Let us consider the lower-energy region, where the partial oscillator strengths are small. Based on the comparisons between Figures and 7, the dominant orbital pairs were changed, though α of DMDS/Cu20 looks similar. To interpret this, electronic transitions to the molecular LUMO disappear from the selected orbital pairs, except for α of DMDS/Cu20, which may cause weaker interactions with far-field light. While transition dipole moments are smaller for lower lying excited states, the quadrupole and further multipole interactions may be possible if a near-field is used. This should be addressed in the future studies.
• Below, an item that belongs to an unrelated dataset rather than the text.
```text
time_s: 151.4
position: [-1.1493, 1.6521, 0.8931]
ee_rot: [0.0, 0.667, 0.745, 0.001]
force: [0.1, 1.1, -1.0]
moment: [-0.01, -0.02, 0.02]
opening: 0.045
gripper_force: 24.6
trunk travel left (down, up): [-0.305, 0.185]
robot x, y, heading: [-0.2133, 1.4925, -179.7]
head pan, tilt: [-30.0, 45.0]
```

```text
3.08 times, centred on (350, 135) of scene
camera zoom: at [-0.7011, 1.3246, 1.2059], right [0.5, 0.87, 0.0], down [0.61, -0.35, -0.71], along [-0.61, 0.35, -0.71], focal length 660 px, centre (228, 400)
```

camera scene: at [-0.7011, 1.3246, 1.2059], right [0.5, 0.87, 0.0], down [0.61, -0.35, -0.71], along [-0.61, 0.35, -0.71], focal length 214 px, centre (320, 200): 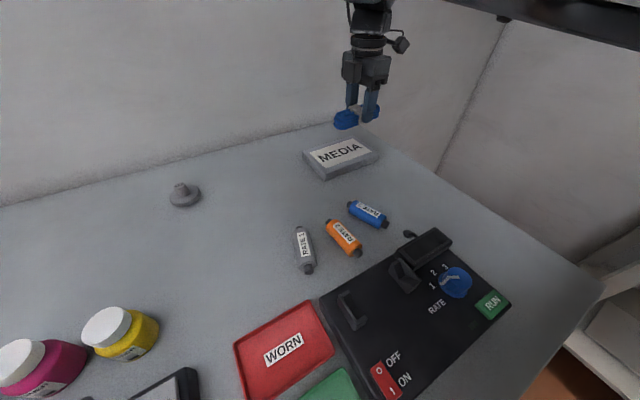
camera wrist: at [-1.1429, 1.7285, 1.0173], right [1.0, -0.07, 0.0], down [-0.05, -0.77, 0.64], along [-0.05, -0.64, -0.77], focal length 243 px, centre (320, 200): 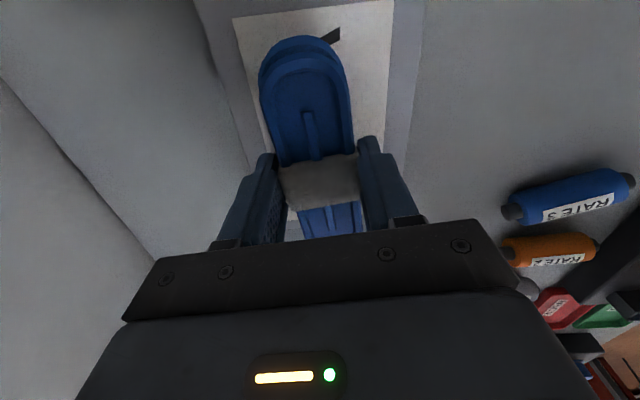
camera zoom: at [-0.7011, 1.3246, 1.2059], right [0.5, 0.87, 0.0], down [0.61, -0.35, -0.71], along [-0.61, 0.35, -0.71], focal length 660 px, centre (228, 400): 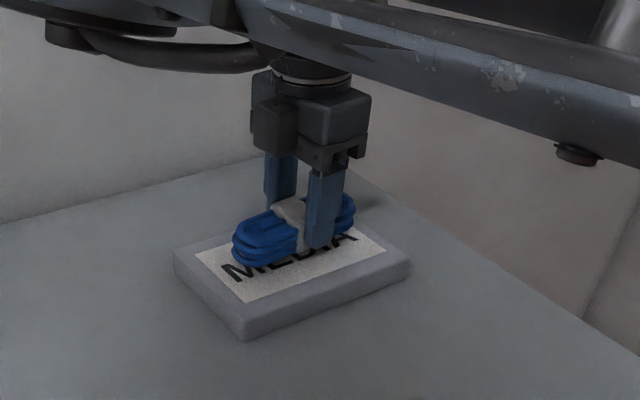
Before concluding this work, it is worth mentioning that we optimized the geometry of some of the selected excited states of DMDS/M20. During the optimization process, we observed an elongation of the S–S bond; however, as shown in Figure , the high density of excited states in the high-energy region caused frequent switching of excited states, which hindered the convergence. To solve this problem, it is necessary to develop a theoretical method that can simultaneously handle the high-density excited states for structural relaxation.

Conclusions

In this study, we investigated the excited states of free and adsorbed DMDS molecules on a 20-atom tetrahedral cluster model substrate to clarify the mechanism of photolysis induced by far- and near-field light, showing energy differences of approximately 100 nm lower for the near-field than for the far-field. Using the TDDFT method, excited states corresponding to intramolecular transitions that may trigger the photolysis were found over a wider energy range. However, there is a large difference in the oscillator strength. Excited states in the low-energy region are mostly forbidden in the far-field, whereas they are allowed in the high-energy region. In the experiment, the near-field was stronger in the low-energy region than in the high-energy region. The selection rules may be different for far- and near-field light. A low-energy region is allowed and may be strongly excited in the near field, but this also needs to be proven theoretically. In the future, we would like to study the near-field excitation of the DMDS to obtain direct evidence.